Quid Pro Quo tells the story of a paraplegic radio reporter Isaac Knot (Nick Stahl) who receives a tip about a local group of wannabes and pretenders.  He discovers that the tipster is a woman named Fiona (Vera Farmiga), who, with Isaac’s accompaniment, finally realizes her dream of being a wheelchair pretender. 

Isaac is a sexy wheeler and you likely won’t be disappointed by the sight of him wheeling around the city, and the character earns our sympathy when he gets stood up on a blind date by a woman who didn’t realize she was being set up with a disabled man.  Unfortunately, Fiona’s portrayal of a pretender didn’t seem entirely realistic to me, but at least the movie didn’t make pretenders seem evil… just hopelessly kooky. 

The movie could have been a solid dev film, but a ridiculous ending involving “magic shoes” ruined it.  But it still deserves three stars for the very appealing image of Isaac in a wheelchair.

Sunday, September 4, 2011

Judging Jayden

Judging Jayden by Emma Daniels


Very engaging at first. The sexual tension is high and drawn out in enjoyable detail. It's a really promising start.

It's a bit difficult to believe that this gorgeous man is as insecure as he is due to such mild Cerebral Palsy that it's hardly even noticeable (the main character thinks he might have a sprained ankle, that's how subtle his limp is). The number of bad things that have happened to Jayden stretches credulity.

The beginning is very solid, but it loses focus half way through. Typos start cropping up, though I didn't find those too distracting. The arc of the plot gets lost, and it's very hard to figure out what we are rooting for, as it goes on and on after it seems the initial conflict is resolved.

There are strange moments of telling things that are huge plot points that I would expect to be shown in a scene, but I don't want to go into detail of that because of spoilers.

In devo terms, I was disappointed by how very subtle his disability was. He was hugely insecure and upset about his disability, but it seemed way out of proportion. There were some good opportunities to talk about how he walked, but there was only maybe one description of it.

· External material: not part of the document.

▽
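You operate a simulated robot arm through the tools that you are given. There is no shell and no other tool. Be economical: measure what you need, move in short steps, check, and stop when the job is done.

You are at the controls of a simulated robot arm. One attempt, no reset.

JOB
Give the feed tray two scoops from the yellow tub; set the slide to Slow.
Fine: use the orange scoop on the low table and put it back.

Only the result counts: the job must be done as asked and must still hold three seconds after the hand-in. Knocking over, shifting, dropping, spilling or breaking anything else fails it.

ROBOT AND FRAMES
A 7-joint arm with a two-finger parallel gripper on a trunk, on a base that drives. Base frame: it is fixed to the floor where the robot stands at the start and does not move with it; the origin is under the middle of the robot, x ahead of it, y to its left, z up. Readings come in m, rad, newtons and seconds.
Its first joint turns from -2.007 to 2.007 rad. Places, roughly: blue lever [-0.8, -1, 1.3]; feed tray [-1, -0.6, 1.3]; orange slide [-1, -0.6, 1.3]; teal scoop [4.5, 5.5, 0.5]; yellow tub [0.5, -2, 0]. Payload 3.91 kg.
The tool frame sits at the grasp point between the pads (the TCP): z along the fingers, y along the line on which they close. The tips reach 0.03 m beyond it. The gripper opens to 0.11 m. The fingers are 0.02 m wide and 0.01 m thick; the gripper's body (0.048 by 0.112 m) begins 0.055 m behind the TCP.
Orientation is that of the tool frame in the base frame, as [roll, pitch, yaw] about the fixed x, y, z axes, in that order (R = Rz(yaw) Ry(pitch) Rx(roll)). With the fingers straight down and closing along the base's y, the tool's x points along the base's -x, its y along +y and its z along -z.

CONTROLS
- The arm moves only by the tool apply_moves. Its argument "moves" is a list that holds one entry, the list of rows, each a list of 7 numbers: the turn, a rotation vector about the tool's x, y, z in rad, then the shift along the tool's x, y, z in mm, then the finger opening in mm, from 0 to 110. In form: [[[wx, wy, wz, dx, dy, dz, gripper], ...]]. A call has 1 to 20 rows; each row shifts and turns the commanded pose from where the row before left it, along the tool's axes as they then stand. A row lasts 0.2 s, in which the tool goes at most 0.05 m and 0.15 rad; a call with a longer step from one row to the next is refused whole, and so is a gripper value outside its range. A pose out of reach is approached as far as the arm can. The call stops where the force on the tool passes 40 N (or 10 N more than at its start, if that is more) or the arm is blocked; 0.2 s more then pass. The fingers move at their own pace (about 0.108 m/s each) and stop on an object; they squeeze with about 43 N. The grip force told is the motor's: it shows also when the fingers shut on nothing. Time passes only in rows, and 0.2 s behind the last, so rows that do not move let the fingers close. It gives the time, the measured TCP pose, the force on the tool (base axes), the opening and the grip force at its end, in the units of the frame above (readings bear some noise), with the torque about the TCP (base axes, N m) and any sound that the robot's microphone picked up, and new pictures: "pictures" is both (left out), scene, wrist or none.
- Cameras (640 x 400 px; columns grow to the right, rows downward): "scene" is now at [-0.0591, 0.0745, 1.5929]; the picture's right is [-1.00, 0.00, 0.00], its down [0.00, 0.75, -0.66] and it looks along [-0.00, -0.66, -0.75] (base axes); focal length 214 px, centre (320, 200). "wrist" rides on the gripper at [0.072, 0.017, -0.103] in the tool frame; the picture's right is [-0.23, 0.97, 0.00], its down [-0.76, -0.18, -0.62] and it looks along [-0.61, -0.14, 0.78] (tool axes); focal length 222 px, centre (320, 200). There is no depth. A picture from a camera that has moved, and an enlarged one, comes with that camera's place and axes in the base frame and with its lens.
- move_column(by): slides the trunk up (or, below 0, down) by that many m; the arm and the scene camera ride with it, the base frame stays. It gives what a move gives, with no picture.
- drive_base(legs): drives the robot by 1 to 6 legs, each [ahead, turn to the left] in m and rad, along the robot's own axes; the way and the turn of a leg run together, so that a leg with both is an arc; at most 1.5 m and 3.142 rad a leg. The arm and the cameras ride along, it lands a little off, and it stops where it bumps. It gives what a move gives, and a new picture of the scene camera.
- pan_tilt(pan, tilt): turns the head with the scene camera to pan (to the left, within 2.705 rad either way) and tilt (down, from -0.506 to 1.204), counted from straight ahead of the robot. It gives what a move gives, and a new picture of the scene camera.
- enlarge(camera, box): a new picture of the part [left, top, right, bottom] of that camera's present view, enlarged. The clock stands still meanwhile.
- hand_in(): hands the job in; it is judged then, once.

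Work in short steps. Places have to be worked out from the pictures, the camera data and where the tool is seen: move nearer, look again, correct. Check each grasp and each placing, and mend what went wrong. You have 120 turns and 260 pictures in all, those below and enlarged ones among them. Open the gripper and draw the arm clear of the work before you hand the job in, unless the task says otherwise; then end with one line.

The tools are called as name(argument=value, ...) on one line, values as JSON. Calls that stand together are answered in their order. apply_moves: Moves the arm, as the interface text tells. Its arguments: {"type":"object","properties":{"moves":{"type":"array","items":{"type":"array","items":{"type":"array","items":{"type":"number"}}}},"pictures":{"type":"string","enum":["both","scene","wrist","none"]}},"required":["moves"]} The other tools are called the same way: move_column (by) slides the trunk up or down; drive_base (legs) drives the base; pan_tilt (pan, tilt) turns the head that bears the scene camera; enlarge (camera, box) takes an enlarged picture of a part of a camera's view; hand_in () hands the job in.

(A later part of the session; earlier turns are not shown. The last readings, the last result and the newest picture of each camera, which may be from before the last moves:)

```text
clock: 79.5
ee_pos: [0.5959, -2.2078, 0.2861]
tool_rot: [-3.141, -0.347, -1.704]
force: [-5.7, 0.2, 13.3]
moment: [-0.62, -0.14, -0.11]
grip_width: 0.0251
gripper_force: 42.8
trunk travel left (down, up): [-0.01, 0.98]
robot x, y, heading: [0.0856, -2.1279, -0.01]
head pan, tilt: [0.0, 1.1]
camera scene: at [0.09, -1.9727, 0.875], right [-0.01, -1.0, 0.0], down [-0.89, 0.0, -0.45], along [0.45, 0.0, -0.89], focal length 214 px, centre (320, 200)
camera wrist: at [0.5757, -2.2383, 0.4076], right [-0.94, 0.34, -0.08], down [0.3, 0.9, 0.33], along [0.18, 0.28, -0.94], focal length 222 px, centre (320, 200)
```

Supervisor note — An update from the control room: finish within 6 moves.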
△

Thursday, September 1, 2011

A Heart of Little Faith

A Heart of Little Faith by Jennifer Wilck

A standard romance story with a paraplegic hero and a widowed heroine. I enjoyed the writer's style. She was very descriptive, engaging all the senses. The sexual chemistry and tension between the main characters was vivid. The secondary characters were all fun and interesting.

As is typical in these sorts of books, the hero's paralysis is incomplete and does not affect sexual functioning at all. He is insecure about his disability and wanders into a bit of melodramatic ridiculousness on occasion. Mostly he's a good, solid character, though.

I found the dev moments few and far between, but they were still there. No miracle cure, so that was good. I had some difficulty losing myself in the story because of a throw away line early on. Gideon's boss suggests setting him up with a woman he knows who thinks wheelchairs are hot. Gideon dismisses the idea, saying that these kinds of women are usually "curiosity seekers." This struck me as a very strange description. As a woman who thinks wheelchairs are hot, I am not really all that curious. I've dated and known many, many men with SCI and know more about it than the average person. I was distracted by that moment and it felt like a bit of a slap in the face, as though to say "This isn't written for you."

Overall, though, a very solid offering that follows the conventions of its genre and does so well.